• **Written task**: Transcribe the lines from the start of the data below through the line with "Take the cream", word for word and nothing more. Number the lines from 1 and leave blank lines out.

• **Source excerpt**:
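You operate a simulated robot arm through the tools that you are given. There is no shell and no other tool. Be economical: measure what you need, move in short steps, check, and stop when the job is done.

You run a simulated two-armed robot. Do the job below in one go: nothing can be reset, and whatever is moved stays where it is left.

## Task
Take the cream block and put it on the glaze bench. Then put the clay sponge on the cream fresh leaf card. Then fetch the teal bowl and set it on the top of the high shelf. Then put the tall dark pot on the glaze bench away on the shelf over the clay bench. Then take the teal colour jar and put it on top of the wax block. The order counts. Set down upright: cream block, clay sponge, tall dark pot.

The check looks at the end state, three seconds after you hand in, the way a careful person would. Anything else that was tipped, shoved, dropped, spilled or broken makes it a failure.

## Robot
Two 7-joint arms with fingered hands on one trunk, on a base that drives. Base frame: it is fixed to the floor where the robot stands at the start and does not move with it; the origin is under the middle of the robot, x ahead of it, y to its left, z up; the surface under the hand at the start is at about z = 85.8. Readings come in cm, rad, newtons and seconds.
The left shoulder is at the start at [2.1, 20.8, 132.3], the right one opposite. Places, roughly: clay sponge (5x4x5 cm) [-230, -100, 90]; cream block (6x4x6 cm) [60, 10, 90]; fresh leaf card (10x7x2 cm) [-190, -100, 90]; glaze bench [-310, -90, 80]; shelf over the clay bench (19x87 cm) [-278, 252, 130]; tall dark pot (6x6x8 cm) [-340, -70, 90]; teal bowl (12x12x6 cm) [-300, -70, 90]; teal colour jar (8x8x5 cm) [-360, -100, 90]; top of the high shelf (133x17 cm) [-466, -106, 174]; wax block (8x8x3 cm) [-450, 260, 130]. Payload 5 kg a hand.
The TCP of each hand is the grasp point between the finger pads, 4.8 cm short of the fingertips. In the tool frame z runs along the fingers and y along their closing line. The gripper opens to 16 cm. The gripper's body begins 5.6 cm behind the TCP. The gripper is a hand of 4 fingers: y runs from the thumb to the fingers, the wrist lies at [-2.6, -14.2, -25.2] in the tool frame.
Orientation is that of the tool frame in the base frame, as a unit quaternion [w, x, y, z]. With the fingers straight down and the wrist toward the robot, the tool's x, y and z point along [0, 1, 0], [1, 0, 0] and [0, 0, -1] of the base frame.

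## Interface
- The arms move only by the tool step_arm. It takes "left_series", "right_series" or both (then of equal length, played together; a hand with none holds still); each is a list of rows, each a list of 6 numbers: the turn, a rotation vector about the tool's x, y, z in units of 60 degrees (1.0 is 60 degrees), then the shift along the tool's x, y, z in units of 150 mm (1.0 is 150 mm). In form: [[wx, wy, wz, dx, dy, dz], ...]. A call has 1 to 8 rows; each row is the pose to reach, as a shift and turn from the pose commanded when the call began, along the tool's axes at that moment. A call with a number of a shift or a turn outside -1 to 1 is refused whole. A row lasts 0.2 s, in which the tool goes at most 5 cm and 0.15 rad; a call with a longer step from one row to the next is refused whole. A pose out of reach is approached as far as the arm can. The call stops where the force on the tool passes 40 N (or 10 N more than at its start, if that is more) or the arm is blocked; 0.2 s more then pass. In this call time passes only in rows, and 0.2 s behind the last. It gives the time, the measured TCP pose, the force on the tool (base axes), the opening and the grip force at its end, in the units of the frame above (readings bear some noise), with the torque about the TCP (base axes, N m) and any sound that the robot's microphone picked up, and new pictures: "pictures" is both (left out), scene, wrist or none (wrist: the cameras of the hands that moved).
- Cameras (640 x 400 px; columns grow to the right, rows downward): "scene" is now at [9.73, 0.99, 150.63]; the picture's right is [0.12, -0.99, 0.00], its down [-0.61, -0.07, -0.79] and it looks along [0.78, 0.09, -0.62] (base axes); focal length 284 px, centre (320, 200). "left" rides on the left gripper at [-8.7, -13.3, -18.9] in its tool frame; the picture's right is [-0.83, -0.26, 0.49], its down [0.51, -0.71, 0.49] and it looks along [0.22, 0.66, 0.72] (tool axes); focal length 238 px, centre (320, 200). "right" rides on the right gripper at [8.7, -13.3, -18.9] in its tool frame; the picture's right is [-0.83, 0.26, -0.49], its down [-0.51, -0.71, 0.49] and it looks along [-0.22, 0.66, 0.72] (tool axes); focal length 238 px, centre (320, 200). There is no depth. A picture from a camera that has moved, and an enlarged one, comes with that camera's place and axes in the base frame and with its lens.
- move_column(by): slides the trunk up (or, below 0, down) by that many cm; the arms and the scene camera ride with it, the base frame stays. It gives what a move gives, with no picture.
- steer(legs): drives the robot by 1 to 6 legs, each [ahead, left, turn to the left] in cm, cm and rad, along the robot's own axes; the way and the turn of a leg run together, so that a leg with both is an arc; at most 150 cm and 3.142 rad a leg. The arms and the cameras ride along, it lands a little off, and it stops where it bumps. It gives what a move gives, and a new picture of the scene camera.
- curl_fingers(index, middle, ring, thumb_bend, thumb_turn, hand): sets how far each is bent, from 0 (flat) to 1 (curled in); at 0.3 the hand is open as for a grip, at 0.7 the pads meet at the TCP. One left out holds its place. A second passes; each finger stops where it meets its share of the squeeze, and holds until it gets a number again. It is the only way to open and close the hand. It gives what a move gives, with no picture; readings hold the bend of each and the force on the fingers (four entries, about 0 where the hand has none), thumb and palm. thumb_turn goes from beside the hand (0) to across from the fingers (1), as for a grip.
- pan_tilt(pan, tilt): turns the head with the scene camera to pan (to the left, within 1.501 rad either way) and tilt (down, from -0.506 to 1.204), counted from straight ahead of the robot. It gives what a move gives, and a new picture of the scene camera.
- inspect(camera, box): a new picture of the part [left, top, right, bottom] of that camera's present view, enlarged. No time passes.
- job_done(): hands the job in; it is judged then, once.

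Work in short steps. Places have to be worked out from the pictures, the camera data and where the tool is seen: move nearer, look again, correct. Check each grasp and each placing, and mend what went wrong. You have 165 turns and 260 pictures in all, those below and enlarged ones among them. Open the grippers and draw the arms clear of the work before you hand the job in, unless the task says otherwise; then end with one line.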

• **Right answer**:
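1. You operate a simulated robot arm through the tools that you are given. There is no shell and no other tool. Be economical: measure what you need, move in short steps, check, and stop when the job is done.
2. You run a simulated two-armed robot. Do the job below in one go: nothing can be reset, and whatever is moved stays where it is left.
3. ## Task
4. Take the cream block and put it on the glaze bench. Then put the clay sponge on the cream fresh leaf card. Then fetch the teal bowl and set it on the top of the high shelf. Then put the tall dark pot on the glaze bench away on the shelf over the clay bench. Then take the teal colour jar and put it on top of the wax block. The order counts. Set down upright: cream block, clay sponge, tall dark pot.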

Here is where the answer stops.